We’ve all been taught the triangle: time, cost, and quality. You can pick two. In reality, quality is usually the one that gets left behind. Time and money are easier to quantify, easier to justify, and easier to prioritise. Quality, by contrast, is often treated as optional. It’s something people say they care about, but are quick to compromise when the pressure builds.
In many cases, this isn’t intentional. It’s just that time and cost are simpler to manage. They’re visible in timelines and budgets. Quality requires judgment, experience, and taste, which are harder to measure and even harder to defend. When teams are under pressure, they make choices that feel safer to explain. Prioritising quality doesn’t always feel like the safest bet.
Over the years, I’ve focused heavily on making teams more consistent and more efficient. The goal was never just to move faster. It was to create space for better work. When your systems run smoothly and the process is clear, people have more time to think, refine, and improve. That time allows for better decisions and stronger output, which in turn leads to greater value.

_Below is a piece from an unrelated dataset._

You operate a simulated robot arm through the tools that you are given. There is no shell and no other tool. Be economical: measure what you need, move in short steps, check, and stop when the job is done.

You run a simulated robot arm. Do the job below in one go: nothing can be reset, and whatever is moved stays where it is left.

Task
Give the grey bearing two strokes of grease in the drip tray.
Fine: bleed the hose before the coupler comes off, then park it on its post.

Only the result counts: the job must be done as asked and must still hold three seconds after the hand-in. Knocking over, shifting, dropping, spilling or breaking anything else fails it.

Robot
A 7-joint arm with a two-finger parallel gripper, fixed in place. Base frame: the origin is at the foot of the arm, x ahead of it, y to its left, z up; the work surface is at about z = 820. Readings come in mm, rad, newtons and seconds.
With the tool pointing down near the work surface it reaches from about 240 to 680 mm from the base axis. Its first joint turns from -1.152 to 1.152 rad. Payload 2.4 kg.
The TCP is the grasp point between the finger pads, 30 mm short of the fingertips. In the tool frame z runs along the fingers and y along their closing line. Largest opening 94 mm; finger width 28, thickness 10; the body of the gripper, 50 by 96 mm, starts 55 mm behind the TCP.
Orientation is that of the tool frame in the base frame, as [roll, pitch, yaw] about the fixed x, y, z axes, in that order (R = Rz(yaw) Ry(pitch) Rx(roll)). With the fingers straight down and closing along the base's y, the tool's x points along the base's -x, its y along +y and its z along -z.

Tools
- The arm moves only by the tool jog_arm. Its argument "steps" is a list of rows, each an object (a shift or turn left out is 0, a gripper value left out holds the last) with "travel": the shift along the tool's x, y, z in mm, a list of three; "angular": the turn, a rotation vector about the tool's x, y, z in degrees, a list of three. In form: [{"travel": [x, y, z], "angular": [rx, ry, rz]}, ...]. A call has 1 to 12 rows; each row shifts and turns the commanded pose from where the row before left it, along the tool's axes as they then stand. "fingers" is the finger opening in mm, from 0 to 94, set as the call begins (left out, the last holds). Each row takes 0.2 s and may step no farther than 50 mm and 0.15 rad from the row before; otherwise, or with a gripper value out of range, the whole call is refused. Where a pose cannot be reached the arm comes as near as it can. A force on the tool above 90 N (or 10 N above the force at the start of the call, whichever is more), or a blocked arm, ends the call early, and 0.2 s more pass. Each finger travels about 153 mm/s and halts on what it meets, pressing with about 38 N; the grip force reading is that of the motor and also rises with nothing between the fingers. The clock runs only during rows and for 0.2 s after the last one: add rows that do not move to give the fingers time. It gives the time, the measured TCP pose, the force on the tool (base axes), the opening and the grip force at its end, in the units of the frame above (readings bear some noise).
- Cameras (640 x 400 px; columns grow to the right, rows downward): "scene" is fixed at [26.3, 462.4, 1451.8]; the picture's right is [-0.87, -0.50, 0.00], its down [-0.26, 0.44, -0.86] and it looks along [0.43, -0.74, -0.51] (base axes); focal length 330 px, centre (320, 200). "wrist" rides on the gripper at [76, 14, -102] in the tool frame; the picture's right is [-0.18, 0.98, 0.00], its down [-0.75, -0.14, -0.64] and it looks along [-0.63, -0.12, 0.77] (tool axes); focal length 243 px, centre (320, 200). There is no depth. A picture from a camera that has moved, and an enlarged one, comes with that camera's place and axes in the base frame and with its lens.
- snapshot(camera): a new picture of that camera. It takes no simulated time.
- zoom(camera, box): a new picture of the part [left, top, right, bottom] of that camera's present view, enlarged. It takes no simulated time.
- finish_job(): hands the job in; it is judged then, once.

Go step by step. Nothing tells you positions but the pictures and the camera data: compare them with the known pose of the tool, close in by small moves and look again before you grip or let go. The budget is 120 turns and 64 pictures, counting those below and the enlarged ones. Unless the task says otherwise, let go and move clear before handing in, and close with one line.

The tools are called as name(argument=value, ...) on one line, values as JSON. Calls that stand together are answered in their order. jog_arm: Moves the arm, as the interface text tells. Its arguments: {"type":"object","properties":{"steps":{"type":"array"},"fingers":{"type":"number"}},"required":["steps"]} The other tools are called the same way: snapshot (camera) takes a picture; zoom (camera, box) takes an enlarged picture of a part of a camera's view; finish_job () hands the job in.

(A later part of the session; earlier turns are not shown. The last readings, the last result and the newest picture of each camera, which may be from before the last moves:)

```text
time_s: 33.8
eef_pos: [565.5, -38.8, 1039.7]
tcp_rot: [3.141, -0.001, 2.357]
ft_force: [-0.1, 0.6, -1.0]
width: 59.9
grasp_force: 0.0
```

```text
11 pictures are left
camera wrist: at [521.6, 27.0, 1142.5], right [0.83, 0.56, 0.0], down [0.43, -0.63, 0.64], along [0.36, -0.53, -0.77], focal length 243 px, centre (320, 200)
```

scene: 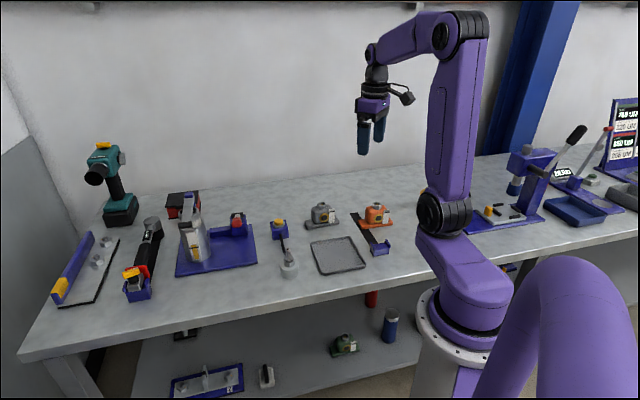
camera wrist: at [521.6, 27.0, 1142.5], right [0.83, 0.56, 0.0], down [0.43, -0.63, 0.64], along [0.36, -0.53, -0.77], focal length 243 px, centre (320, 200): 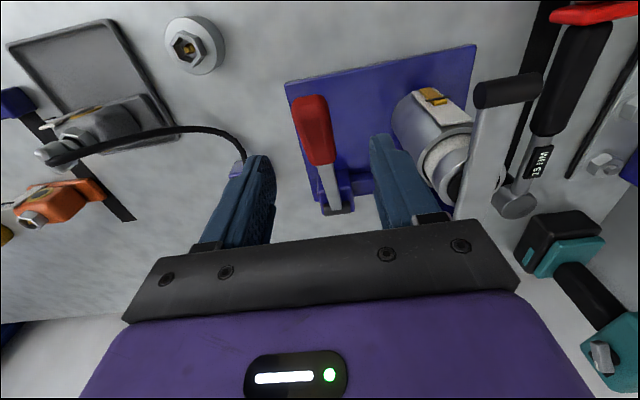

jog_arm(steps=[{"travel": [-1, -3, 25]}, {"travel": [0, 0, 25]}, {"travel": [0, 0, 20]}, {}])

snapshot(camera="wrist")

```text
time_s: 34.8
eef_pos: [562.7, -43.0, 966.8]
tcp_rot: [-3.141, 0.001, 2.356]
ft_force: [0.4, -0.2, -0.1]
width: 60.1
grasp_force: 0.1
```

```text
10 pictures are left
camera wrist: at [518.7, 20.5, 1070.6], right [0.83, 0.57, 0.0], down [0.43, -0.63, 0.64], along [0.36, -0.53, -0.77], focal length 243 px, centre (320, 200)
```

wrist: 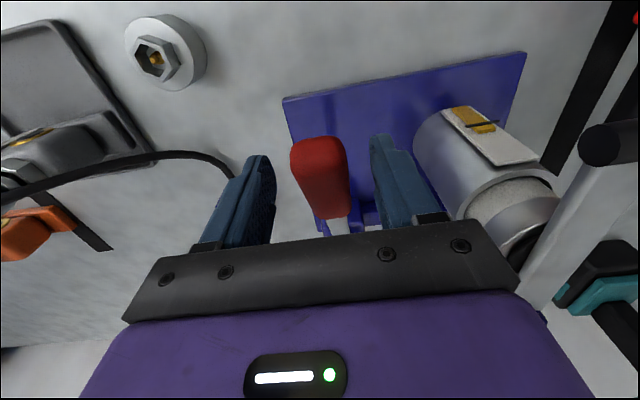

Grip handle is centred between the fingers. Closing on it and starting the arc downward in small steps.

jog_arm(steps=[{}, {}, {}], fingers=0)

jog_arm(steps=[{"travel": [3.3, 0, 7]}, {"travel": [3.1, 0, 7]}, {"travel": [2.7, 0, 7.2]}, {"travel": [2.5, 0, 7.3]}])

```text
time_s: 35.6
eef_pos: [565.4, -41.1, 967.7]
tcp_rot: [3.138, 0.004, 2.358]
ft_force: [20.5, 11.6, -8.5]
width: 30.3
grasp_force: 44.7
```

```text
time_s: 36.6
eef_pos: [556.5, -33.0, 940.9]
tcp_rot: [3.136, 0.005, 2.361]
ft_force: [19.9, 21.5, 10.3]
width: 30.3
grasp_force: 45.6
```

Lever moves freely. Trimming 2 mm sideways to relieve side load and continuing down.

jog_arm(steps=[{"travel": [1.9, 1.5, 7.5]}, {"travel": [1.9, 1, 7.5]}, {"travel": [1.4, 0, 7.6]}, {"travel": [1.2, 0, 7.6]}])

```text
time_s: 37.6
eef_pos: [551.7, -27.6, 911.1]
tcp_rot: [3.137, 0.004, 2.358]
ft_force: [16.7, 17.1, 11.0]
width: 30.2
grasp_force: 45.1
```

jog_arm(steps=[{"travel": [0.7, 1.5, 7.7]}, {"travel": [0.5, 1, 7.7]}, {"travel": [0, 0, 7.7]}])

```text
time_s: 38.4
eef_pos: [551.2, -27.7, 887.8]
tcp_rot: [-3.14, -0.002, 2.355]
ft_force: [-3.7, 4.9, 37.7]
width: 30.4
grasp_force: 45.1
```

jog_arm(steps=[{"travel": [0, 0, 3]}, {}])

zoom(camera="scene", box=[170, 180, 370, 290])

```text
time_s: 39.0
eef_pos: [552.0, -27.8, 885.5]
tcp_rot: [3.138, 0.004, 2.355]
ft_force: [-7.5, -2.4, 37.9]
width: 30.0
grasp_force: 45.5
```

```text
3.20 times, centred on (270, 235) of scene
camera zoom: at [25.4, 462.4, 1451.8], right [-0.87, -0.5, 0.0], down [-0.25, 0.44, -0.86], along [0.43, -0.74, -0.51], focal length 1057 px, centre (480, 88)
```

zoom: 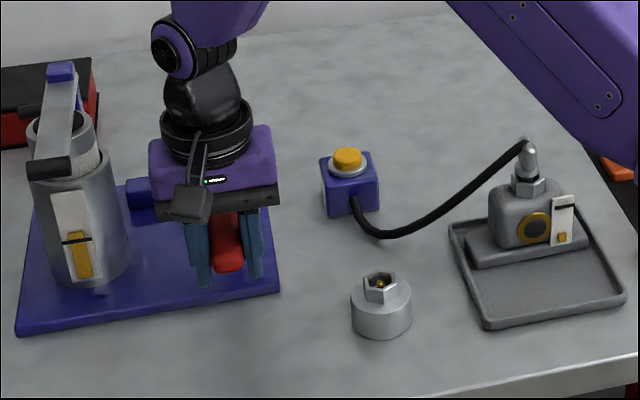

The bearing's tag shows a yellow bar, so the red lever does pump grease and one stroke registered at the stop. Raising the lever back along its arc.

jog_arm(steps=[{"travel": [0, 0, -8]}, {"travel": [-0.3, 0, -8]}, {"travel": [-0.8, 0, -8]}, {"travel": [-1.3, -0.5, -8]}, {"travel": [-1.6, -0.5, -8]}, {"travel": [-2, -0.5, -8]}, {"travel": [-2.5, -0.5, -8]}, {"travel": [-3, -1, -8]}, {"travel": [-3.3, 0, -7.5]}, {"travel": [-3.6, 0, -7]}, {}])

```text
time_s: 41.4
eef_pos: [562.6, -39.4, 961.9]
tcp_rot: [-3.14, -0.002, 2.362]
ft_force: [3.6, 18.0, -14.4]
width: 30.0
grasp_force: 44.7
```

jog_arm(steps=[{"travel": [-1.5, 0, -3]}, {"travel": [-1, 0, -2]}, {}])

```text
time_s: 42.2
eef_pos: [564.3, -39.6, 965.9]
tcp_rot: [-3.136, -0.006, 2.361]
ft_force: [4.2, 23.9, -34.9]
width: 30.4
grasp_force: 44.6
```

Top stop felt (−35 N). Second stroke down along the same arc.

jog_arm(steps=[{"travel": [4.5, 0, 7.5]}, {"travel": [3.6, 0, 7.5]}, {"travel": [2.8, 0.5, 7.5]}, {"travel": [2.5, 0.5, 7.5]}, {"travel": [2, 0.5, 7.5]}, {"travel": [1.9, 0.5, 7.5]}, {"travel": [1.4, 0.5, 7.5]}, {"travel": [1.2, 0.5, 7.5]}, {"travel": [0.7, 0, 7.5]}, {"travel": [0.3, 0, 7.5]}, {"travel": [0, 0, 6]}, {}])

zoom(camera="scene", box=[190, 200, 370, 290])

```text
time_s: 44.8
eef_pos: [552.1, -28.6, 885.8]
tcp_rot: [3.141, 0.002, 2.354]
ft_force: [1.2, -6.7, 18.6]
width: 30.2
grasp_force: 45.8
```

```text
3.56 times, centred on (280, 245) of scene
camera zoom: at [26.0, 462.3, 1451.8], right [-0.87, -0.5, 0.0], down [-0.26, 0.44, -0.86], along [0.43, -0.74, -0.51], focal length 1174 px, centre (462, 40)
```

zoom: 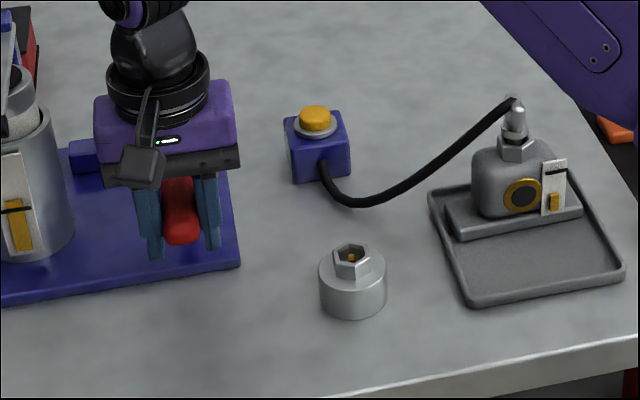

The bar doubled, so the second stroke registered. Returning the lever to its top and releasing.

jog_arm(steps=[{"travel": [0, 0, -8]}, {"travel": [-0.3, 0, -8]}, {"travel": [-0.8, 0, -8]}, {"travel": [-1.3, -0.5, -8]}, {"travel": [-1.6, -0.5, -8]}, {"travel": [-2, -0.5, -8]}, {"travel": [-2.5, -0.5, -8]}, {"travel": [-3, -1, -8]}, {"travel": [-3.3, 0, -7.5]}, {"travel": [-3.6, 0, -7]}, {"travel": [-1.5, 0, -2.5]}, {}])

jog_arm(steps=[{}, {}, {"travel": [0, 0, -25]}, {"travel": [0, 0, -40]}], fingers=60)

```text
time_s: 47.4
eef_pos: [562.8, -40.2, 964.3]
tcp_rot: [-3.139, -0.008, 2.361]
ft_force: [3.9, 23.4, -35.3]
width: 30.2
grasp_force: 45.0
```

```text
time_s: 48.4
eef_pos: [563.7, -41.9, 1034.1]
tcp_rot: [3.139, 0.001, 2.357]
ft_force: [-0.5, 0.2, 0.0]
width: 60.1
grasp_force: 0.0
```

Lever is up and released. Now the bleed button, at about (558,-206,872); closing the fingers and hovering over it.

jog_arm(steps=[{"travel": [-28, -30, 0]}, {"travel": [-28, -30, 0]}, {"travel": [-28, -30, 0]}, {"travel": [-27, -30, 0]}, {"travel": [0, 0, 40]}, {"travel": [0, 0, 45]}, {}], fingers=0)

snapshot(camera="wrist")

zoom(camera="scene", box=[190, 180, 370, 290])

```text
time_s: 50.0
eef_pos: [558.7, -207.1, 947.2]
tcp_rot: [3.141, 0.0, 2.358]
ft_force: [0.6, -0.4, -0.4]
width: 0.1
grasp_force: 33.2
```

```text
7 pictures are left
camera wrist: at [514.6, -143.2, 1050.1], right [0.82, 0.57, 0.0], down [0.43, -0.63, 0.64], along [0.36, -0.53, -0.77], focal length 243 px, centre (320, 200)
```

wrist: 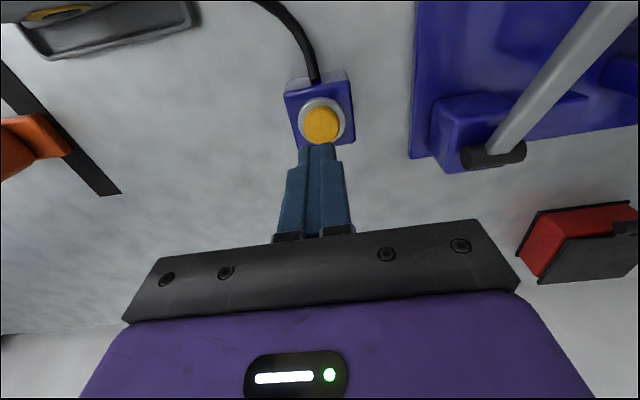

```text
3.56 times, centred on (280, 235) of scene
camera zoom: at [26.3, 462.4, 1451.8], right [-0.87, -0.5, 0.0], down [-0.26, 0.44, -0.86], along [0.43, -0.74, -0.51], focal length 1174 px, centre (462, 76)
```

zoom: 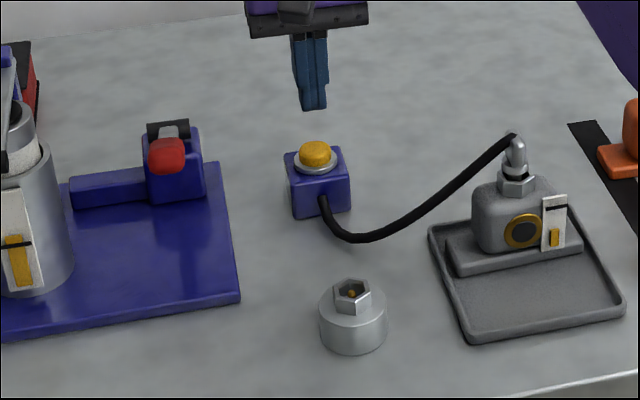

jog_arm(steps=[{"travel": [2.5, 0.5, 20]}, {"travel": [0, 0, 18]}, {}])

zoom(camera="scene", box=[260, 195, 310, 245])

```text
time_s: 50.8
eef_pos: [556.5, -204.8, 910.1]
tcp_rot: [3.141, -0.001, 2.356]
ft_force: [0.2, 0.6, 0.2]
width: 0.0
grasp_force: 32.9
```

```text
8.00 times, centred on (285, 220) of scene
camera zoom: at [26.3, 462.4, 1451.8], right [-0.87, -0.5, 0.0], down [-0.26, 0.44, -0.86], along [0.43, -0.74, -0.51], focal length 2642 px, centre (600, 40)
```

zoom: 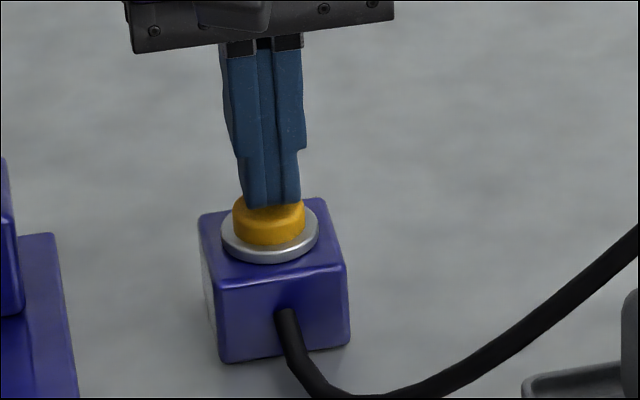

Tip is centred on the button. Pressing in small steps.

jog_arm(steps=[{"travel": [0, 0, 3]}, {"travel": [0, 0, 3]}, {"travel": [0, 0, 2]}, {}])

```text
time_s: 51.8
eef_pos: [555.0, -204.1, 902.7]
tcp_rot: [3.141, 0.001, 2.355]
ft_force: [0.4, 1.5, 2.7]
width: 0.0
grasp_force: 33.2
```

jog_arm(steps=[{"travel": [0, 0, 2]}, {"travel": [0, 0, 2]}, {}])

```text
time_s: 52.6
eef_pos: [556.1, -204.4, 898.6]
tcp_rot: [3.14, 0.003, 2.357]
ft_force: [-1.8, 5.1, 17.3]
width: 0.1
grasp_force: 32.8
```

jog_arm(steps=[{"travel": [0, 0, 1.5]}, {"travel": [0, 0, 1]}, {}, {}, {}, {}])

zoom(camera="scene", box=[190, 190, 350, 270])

The challenge is that many companies don’t use that extra time to improve the work. They use it to increase the volume. Rather than investing in depth, they chase speed. The teams that were just beginning to find their rhythm are pushed harder. The space that could have been used to craft something meaningful is filled with more deliverables. The opportunity to raise the standard is missed.
When I speak with executives, they often ask how to improve their organisation’s output or their team’s performance. I always return to the same answer: focus on quality. That doesn’t just mean polishing the end result. It means creating the conditions for quality to emerge. It means giving people the time and space to do great work, and showing that craft and care are not just welcomed, but expected.
This mindset doesn’t just improve the output. It improves the experience of doing the work. When people are proud of what they make, they stay longer. They care more. They push each other. But when work is rushed, compromised, or constantly deprioritised, motivation fades. People leave. And when they go, they take more than their job title. They take institutional knowledge, momentum, and culture with them.
The strongest teams I’ve led were held together by a shared commitment to quality. They were efficient, yes, but they also had pride in what they produced. That pride created resilience. People stayed because they believed in what they were building and because they knew their time and effort mattered.
Quality is not a luxury or a nice-to-have. It is the foundation of sustainable work, strong teams, and long-term value. When it is prioritised, everything else gets better – from the work itself to the people behind it.
The best work I’ve seen in my career, and the most successful teams I’ve worked with, all had one thing in common. They were built on quality. Not occasionally. Consistently. Intentionally. And it made all the difference.
Because when you make time for quality, you’re not slowing things down. You’re creating value. That time becomes the reason people stay, the reason the work stands out, and ultimately, the reason the business grows. Time for quality doesn’t cost you money – it earns it.